● **Supplied data**
-- Start --

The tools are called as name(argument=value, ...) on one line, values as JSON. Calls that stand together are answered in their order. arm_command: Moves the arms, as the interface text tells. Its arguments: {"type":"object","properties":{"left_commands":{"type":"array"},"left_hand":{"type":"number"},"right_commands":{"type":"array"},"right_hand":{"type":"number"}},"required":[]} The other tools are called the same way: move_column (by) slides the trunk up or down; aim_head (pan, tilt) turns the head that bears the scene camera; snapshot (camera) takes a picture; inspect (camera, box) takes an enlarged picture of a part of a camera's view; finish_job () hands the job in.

-- End --

● **Provided passage**
-- Start --

Joy Bangla

Gestern Nacht wurde in Dhaka Abdul Quader Mollah, der wegen Kriegsverbrechen während des bangladeschischen Unabhängigkeitskriegs von 1971 verurteilt wurde, hingerichtet. Quader Mollah, der wegen seiner grausamen Taten auch der «Schlächter von Mirpur» (Mirpur ist ein Stadtteil von Dhaka) genannt wird, war stellvertretender Generalsekretär der oppositionellen Jamaat-e-Islami Partei. Er ist der erste von sieben zum Tode verurteilten Oppositionsführern, der hingerichtet wurde.

Quader Mollah wurde im Februar 2013 ursprünglich zu lebenslanger Haft verurteilt. Tausende von Bürgern gingen danach auf die Strasse und forderten die Todesstrafe, da sie eine Haftstrafe als zu mild empfanden. Der Oberste Gerichtshof ging der Forderung schliesslich nach. Die Hinrichtung wurde auf Dienstagnacht angesetzt. Die Anhänger von Quader Mollah und seiner Partei kündigten Rache an, sollte das Todesurteil tatsächlich ausgeführt werden.

Alle Fotografen des Daily Star werden am Dienstabend angehalten, im Büro zu bleiben und bei allfälligen Ausschreitungen auszurücken. Die Anspannung ist förmlich spürbar. Von allen Seiten werde ich gewarnt und auf kritische Lage aufmerksam gemacht. «Heute Nacht kann alles passieren» sagt auch Amran. Er und Enam raten mir, dass ich so früh als möglich nach Hause gehe. Doch ich denke nicht daran. Auch wenn ich nicht mit darf, wenn die Fotografen ausrücken, will ich zumindest dabei sein, wenn sie mit Bildern und Neuigkeiten auf die Redaktion zurückkehren. Doch noch ist es ruhig und wir vertreiben uns die Zeit mit singen, Pingpong spielen, Film schauen und schwatzen. Die Fotografen kehren auch alle nochmals nach Hause zurück, um sich eine warme Jacke zu holen. Nachts kühlt es inzwischen relativ stark ab, was natürlich auf dem Motorrad besonders spürbar ist.

-- End --

● **Set problem**
Produce the text that comes next in the provided passage.

● **Exercise answer**
Und dann… nur wenige Stunden vor der Hinrichtung wird die Vollstreckung plötzlich aufgeschoben. Es gibt also doch noch Feierabend. Nach einem gemeinsamen Nachtessen (Biryani) aller Fotografen in der Kantine, nimmt mich Amran mit zu sich nach Hause. Es ist nach Mitternacht und seiner Ansicht nach wäre es unverantwortlich, mich um diese Uhrzeit alleine nach Hause zu schicken. Obwohl mich seine Frau kennt, habe ich ein wenig ein schlechtes Gewissen, als ich so unverhofft mitten in der Nacht mit Amran vor der Türe stehe. Sie spricht kein Englisch und weiss deshalb nicht, worüber Amran und ich uns jeweils unterhalten und lachen. Zudem habe ich in den letzten Tagen mehr Zeit mit ihrem Mann verbracht als sie. Ich war fast täglich mit Amran unterwegs. Wir treffen uns jeweils bei ihm zu Hause, wo ich erst mal Frühstück und Tee serviert bekomme, bevor es mit dem Motorrad auf die Piste geht. Selten kehren wir vor zehn Uhr abends zurück. Amran rät mir deshalb von einem Job bei einer Zeitung ab. «Als Newsfotograf hast du kein Privatleben. Du kannst dir vorstellen, was das für eine Ehe bedeutet.»

Auch am Donnerstagmorgen bin ich wieder mit Amran unterwegs. Wir fahren zum Supreme Court in Dhaka. Die Richter und Anwälte werden in Kürze bekanntgeben, ob und wann Quader Mollah hingerichtet wird. Unzählige Journalisten und Fotografen haben sich auf der schmalen Brücke versammelt, über die die Richter gehen müssen. Es herrscht eine lockere Stimmung. Reporter und Fotografen tauschen Informationen aus und machen Witze. Mir fällt auf, dass ausser mir kaum weibliche und schon gar nicht westliche Journalisten anwesend sind.

Sobald die Richter und Anwälte erscheinen, ändert sich die Stimmung schlagartig. Plötzlich kämpft jeder für sich. Von allen Seiten werde ich gestossen, geschoben und getreten. Der Lärmpegel ist immens. Joy Bangla Rufe übertönen das Gekeife zwischen den Anhängern und Gegnern von Quader Mollah und die Anweisungen der Fotojournalisten. Erlöste, erschöpfte und wütende Gesichter sowie zum Vicotry-Zeichen geformte oder zu Fäusten geballte Hände schieben sich an mir vorbei. Ich halte die Kamera in die Luft und drücke den Auslöser. Es macht riesig Spass. Erst als ich mich aus dem Mob befreie, merke ich, dass mein Herzschlag erhöht ist. Wow!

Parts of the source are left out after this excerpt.